■ Work to be completed
Restate all the material verbatim, except for the pictures. Format the lines as a JSON array of strings and drop empty lines.

■ Provided material
"""
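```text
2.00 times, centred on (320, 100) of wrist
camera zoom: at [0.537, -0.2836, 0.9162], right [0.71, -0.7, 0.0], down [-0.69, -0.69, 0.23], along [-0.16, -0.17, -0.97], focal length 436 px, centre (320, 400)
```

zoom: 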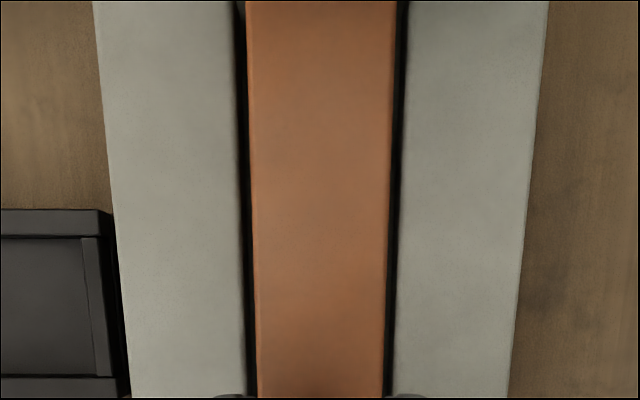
"""
■ Exercise solution
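[
  "```text",
  "2.00 times, centred on (320, 100) of wrist",
  "camera zoom: at [0.537, -0.2836, 0.9162], right [0.71, -0.7, 0.0], down [-0.69, -0.69, 0.23], along [-0.16, -0.17, -0.97], focal length 436 px, centre (320, 400)",
  "```",
  "zoom: "
]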